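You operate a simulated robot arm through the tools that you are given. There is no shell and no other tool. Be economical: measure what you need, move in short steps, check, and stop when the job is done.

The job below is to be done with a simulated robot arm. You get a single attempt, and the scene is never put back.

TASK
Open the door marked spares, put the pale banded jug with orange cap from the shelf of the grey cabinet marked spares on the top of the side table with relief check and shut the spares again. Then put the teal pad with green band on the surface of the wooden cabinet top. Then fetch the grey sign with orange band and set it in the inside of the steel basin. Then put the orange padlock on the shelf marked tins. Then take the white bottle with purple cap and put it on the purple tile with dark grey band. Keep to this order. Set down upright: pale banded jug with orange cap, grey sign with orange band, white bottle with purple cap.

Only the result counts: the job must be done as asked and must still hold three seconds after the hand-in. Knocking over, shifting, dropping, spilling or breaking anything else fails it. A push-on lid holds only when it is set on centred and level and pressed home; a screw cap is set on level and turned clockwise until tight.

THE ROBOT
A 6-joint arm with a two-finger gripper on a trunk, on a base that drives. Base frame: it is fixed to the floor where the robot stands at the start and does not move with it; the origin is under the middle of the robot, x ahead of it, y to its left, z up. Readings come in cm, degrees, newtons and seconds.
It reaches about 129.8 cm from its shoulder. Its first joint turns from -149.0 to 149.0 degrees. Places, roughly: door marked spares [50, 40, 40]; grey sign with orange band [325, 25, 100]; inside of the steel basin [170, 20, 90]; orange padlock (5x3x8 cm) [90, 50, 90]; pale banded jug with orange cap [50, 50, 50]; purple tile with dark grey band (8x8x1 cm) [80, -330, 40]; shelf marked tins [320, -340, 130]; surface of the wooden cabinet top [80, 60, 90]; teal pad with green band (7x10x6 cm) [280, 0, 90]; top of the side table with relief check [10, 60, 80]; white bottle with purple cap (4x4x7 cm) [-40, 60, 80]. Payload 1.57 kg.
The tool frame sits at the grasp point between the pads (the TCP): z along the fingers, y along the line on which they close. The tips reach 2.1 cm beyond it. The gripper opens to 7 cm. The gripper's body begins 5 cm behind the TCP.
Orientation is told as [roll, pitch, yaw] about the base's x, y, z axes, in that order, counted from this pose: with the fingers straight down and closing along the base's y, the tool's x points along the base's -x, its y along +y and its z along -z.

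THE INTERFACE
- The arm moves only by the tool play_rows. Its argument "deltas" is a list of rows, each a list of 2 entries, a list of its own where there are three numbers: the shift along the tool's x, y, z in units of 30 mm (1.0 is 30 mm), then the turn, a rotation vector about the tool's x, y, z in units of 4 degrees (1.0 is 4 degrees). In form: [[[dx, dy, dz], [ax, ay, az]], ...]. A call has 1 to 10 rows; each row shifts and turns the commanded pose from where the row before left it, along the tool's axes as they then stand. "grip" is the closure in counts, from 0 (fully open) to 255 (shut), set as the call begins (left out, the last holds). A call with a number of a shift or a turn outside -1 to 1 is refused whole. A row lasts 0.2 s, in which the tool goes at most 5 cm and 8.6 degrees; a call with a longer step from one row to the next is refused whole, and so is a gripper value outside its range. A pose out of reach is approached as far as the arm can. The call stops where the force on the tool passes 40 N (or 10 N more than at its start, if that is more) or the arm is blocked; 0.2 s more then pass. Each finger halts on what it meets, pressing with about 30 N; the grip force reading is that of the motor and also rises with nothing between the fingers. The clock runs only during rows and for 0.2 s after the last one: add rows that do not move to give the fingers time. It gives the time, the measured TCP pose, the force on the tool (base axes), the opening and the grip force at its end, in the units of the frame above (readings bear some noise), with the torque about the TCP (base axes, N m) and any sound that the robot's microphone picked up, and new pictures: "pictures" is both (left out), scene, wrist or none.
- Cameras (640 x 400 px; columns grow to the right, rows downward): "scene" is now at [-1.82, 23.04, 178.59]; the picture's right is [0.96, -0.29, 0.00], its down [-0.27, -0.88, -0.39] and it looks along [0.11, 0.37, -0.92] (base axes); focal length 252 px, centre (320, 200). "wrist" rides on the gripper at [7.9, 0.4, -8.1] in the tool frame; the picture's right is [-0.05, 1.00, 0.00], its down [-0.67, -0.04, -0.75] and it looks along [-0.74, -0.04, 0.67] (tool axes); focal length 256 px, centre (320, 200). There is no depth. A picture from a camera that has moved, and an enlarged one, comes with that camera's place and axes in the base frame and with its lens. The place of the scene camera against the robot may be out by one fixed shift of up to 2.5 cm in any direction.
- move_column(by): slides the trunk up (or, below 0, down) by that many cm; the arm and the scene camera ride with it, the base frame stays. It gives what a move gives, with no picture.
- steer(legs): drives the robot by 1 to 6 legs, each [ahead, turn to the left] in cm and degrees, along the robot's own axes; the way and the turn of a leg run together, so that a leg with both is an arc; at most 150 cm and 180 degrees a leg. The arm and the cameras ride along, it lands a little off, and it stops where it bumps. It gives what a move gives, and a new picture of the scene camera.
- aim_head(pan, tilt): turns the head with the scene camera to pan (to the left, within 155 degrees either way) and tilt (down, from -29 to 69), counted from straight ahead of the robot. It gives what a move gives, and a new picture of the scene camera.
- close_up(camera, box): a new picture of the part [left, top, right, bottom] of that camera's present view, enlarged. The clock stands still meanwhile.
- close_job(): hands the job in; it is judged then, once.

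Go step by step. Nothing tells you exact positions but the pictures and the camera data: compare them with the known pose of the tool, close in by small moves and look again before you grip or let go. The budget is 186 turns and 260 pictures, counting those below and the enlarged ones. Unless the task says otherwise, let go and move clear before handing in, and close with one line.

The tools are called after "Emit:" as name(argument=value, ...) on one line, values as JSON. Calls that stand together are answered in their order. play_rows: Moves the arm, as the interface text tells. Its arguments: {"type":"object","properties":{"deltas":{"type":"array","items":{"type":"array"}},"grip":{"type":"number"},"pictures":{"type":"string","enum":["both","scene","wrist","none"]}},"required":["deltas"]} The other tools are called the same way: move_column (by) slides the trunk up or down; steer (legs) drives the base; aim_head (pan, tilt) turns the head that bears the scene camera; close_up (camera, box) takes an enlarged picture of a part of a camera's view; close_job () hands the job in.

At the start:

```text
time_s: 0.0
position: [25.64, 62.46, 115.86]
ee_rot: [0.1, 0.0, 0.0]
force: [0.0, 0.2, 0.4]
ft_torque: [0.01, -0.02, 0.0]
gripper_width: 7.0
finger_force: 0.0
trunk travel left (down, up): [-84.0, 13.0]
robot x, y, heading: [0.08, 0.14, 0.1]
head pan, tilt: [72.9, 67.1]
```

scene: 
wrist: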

> Your goal: Write out every line of the material again, exactly as it reads. Return a JSON list in which every string is one line; blank lines are skipped.

> Problem solution:
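[
  "You operate a simulated robot arm through the tools that you are given. There is no shell and no other tool. Be economical: measure what you need, move in short steps, check, and stop when the job is done.",
  "The job below is to be done with a simulated robot arm. You get a single attempt, and the scene is never put back.",
  "TASK",
  "Open the door marked spares, put the pale banded jug with orange cap from the shelf of the grey cabinet marked spares on the top of the side table with relief check and shut the spares again. Then put the teal pad with green band on the surface of the wooden cabinet top. Then fetch the grey sign with orange band and set it in the inside of the steel basin. Then put the orange padlock on the shelf marked tins. Then take the white bottle with purple cap and put it on the purple tile with dark grey band. Keep to this order. Set down upright: pale banded jug with orange cap, grey sign with orange band, white bottle with purple cap.",
  "Only the result counts: the job must be done as asked and must still hold three seconds after the hand-in. Knocking over, shifting, dropping, spilling or breaking anything else fails it. A push-on lid holds only when it is set on centred and level and pressed home; a screw cap is set on level and turned clockwise until tight.",
  "THE ROBOT",
  "A 6-joint arm with a two-finger gripper on a trunk, on a base that drives. Base frame: it is fixed to the floor where the robot stands at the start and does not move with it; the origin is under the middle of the robot, x ahead of it, y to its left, z up. Readings come in cm, degrees, newtons and seconds.",
  "It reaches about 129.8 cm from its shoulder. Its first joint turns from -149.0 to 149.0 degrees. Places, roughly: door marked spares [50, 40, 40]; grey sign with orange band [325, 25, 100]; inside of the steel basin [170, 20, 90]; orange padlock (5x3x8 cm) [90, 50, 90]; pale banded jug with orange cap [50, 50, 50]; purple tile with dark grey band (8x8x1 cm) [80, -330, 40]; shelf marked tins [320, -340, 130]; surface of the wooden cabinet top [80, 60, 90]; teal pad with green band (7x10x6 cm) [280, 0, 90]; top of the side table with relief check [10, 60, 80]; white bottle with purple cap (4x4x7 cm) [-40, 60, 80]. Payload 1.57 kg.",
  "The tool frame sits at the grasp point between the pads (the TCP): z along the fingers, y along the line on which they close. The tips reach 2.1 cm beyond it. The gripper opens to 7 cm. The gripper's body begins 5 cm behind the TCP.",
  "Orientation is told as [roll, pitch, yaw] about the base's x, y, z axes, in that order, counted from this pose: with the fingers straight down and closing along the base's y, the tool's x points along the base's -x, its y along +y and its z along -z.",
  "THE INTERFACE",
  "- The arm moves only by the tool play_rows. Its argument \"deltas\" is a list of rows, each a list of 2 entries, a list of its own where there are three numbers: the shift along the tool's x, y, z in units of 30 mm (1.0 is 30 mm), then the turn, a rotation vector about the tool's x, y, z in units of 4 degrees (1.0 is 4 degrees). In form: [[[dx, dy, dz], [ax, ay, az]], ...]. A call has 1 to 10 rows; each row shifts and turns the commanded pose from where the row before left it, along the tool's axes as they then stand. \"grip\" is the closure in counts, from 0 (fully open) to 255 (shut), set as the call begins (left out, the last holds). A call with a number of a shift or a turn outside -1 to 1 is refused whole. A row lasts 0.2 s, in which the tool goes at most 5 cm and 8.6 degrees; a call with a longer step from one row to the next is refused whole, and so is a gripper value outside its range. A pose out of reach is approached as far as the arm can. The call stops where the force on the tool passes 40 N (or 10 N more than at its start, if that is more) or the arm is blocked; 0.2 s more then pass. Each finger halts on what it meets, pressing with about 30 N; the grip force reading is that of the motor and also rises with nothing between the fingers. The clock runs only during rows and for 0.2 s after the last one: add rows that do not move to give the fingers time. It gives the time, the measured TCP pose, the force on the tool (base axes), the opening and the grip force at its end, in the units of the frame above (readings bear some noise), with the torque about the TCP (base axes, N m) and any sound that the robot's microphone picked up, and new pictures: \"pictures\" is both (left out), scene, wrist or none.",
  "- Cameras (640 x 400 px; columns grow to the right, rows downward): \"scene\" is now at [-1.82, 23.04, 178.59]; the picture's right is [0.96, -0.29, 0.00], its down [-0.27, -0.88, -0.39] and it looks along [0.11, 0.37, -0.92] (base axes); focal length 252 px, centre (320, 200). \"wrist\" rides on the gripper at [7.9, 0.4, -8.1] in the tool frame; the picture's right is [-0.05, 1.00, 0.00], its down [-0.67, -0.04, -0.75] and it looks along [-0.74, -0.04, 0.67] (tool axes); focal length 256 px, centre (320, 200). There is no depth. A picture from a camera that has moved, and an enlarged one, comes with that camera's place and axes in the base frame and with its lens. The place of the scene camera against the robot may be out by one fixed shift of up to 2.5 cm in any direction.",
  "- move_column(by): slides the trunk up (or, below 0, down) by that many cm; the arm and the scene camera ride with it, the base frame stays. It gives what a move gives, with no picture.",
  "- steer(legs): drives the robot by 1 to 6 legs, each [ahead, turn to the left] in cm and degrees, along the robot's own axes; the way and the turn of a leg run together, so that a leg with both is an arc; at most 150 cm and 180 degrees a leg. The arm and the cameras ride along, it lands a little off, and it stops where it bumps. It gives what a move gives, and a new picture of the scene camera.",
  "- aim_head(pan, tilt): turns the head with the scene camera to pan (to the left, within 155 degrees either way) and tilt (down, from -29 to 69), counted from straight ahead of the robot. It gives what a move gives, and a new picture of the scene camera.",
  "- close_up(camera, box): a new picture of the part [left, top, right, bottom] of that camera's present view, enlarged. The clock stands still meanwhile.",
  "- close_job(): hands the job in; it is judged then, once.",
  "Go step by step. Nothing tells you exact positions but the pictures and the camera data: compare them with the known pose of the tool, close in by small moves and look again before you grip or let go. The budget is 186 turns and 260 pictures, counting those below and the enlarged ones. Unless the task says otherwise, let go and move clear before handing in, and close with one line.",
  "The tools are called after \"Emit:\" as name(argument=value, ...) on one line, values as JSON. Calls that stand together are answered in their order. play_rows: Moves the arm, as the interface text tells. Its arguments: {\"type\":\"object\",\"properties\":{\"deltas\":{\"type\":\"array\",\"items\":{\"type\":\"array\"}},\"grip\":{\"type\":\"number\"},\"pictures\":{\"type\":\"string\",\"enum\":[\"both\",\"scene\",\"wrist\",\"none\"]}},\"required\":[\"deltas\"]} The other tools are called the same way: move_column (by) slides the trunk up or down; steer (legs) drives the base; aim_head (pan, tilt) turns the head that bears the scene camera; close_up (camera, box) takes an enlarged picture of a part of a camera's view; close_job () hands the job in.",
  "At the start:",
  "```text",
  "time_s: 0.0",
  "position: [25.64, 62.46, 115.86]",
  "ee_rot: [0.1, 0.0, 0.0]",
  "force: [0.0, 0.2, 0.4]",
  "ft_torque: [0.01, -0.02, 0.0]",
  "gripper_width: 7.0",
  "finger_force: 0.0",
  "trunk travel left (down, up): [-84.0, 13.0]",
  "robot x, y, heading: [0.08, 0.14, 0.1]",
  "head pan, tilt: [72.9, 67.1]",
  "```",
  "scene: ",
  "wrist:"
]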